MATERIAL PROVIDED start

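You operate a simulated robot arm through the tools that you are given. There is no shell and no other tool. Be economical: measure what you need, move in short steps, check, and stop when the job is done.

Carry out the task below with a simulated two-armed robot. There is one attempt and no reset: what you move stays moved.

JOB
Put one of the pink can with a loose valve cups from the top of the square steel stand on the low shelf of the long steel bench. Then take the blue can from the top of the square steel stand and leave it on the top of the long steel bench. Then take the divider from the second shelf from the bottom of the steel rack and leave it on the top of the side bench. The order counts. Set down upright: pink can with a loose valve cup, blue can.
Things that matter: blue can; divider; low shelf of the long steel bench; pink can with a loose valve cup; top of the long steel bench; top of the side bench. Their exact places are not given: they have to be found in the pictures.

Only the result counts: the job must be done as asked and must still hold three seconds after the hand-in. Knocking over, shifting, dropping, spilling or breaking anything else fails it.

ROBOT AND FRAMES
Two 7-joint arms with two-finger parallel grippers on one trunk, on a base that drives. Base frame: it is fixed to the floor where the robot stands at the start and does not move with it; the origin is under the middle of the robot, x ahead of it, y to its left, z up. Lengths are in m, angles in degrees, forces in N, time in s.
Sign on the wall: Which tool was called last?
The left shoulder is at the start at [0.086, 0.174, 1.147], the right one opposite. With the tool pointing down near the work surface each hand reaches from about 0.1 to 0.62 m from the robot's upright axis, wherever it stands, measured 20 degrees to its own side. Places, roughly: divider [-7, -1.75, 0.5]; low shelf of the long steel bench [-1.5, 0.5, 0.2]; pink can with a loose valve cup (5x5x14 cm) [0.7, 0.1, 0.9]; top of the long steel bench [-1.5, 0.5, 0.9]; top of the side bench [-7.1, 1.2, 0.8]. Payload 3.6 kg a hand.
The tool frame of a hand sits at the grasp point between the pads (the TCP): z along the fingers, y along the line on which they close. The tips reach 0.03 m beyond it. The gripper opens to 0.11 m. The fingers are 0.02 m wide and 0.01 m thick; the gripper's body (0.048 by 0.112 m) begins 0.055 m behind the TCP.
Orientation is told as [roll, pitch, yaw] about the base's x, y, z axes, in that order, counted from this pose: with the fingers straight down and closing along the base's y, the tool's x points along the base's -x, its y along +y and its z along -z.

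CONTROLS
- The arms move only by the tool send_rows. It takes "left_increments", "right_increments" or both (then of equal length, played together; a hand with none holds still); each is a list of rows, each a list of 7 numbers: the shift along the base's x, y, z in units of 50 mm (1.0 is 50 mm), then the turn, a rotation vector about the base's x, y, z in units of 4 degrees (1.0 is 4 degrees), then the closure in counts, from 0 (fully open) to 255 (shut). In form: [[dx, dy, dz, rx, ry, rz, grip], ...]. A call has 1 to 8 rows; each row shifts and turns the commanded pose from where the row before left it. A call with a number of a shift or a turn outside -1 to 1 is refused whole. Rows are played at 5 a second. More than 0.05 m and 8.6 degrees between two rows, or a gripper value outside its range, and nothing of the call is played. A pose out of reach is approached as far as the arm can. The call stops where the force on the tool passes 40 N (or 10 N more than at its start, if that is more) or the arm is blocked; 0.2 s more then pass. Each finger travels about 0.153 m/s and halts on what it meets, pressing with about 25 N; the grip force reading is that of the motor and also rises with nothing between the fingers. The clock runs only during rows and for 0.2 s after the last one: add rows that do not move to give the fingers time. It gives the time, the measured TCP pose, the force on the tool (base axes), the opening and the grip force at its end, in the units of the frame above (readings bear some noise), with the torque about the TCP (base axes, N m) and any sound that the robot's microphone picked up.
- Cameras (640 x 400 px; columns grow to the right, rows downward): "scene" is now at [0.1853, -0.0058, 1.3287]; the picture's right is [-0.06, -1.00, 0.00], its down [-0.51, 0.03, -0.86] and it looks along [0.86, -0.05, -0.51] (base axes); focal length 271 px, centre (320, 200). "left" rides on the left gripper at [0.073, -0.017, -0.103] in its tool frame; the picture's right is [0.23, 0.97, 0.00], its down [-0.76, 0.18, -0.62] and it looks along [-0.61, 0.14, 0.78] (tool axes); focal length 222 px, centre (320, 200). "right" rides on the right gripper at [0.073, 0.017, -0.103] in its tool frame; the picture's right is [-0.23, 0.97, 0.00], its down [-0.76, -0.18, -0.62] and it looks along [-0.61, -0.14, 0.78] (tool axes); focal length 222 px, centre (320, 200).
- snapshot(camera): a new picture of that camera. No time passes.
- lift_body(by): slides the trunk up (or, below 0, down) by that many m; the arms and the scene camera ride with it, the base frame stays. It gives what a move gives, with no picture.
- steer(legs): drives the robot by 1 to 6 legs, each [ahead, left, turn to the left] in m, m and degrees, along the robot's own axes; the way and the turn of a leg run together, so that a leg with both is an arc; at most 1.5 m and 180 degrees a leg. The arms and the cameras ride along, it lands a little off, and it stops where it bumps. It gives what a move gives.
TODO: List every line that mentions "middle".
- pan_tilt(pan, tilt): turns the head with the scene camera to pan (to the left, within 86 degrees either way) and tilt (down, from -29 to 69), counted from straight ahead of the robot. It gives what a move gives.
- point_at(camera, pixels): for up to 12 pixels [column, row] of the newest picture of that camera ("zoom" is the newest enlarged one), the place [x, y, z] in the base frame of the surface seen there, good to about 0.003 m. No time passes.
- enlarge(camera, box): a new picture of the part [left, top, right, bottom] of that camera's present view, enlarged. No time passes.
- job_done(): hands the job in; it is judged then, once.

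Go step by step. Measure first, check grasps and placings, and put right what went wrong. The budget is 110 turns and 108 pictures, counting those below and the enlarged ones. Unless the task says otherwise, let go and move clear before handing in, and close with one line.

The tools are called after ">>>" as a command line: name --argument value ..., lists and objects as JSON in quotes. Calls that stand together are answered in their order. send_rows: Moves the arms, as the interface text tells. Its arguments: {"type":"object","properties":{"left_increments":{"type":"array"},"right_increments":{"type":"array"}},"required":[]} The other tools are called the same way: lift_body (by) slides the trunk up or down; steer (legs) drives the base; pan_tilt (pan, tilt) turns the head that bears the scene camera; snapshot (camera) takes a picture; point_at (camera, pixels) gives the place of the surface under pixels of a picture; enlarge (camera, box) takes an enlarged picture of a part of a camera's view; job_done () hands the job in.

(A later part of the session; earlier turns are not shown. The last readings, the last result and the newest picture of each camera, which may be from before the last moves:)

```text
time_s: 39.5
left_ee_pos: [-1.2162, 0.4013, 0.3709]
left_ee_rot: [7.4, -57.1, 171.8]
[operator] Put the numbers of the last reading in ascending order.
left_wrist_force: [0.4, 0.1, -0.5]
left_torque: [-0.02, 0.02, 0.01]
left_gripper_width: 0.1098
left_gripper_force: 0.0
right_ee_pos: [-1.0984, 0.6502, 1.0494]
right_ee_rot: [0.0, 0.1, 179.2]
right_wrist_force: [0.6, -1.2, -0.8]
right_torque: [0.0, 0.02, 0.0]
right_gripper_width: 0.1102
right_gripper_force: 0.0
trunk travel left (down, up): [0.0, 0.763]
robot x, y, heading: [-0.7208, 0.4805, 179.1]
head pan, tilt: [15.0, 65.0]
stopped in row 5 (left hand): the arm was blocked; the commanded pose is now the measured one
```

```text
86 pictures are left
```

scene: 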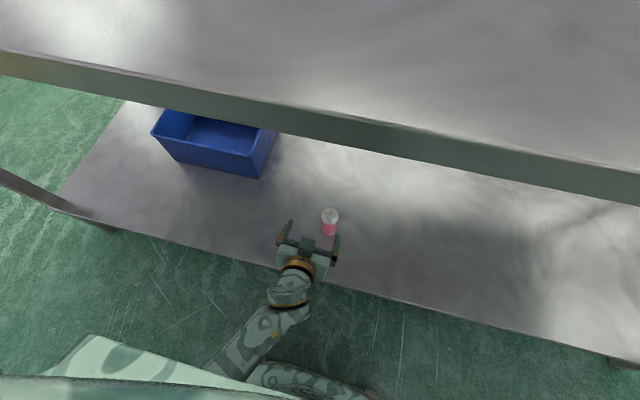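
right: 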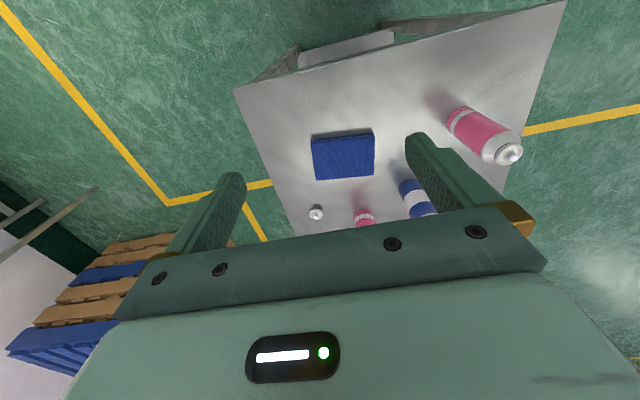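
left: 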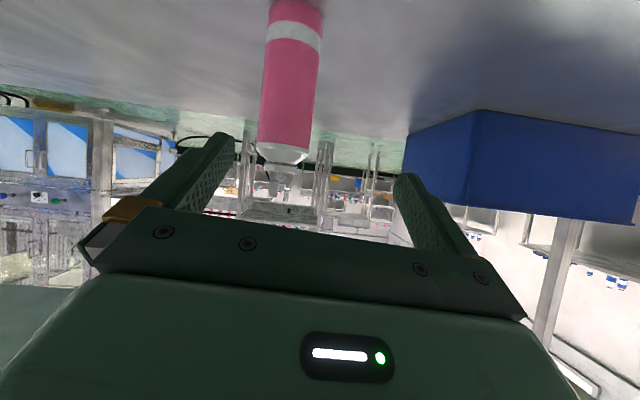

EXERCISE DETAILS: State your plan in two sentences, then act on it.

MATERIAL PROVIDED end

EXERCISE DETAILS: Find each line that has the word "newest", then copy it out.

SOLUTION:
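- point_at(camera, pixels): for up to 12 pixels [column, row] of the newest picture of that camera ("zoom" is the newest enlarged one), the place [x, y, z] in the base frame of the surface seen there, good to about 0.003 m. No time passes.
(A later part of the session; earlier turns are not shown. The last readings, the last result and the newest picture of each camera, which may be from before the last moves:)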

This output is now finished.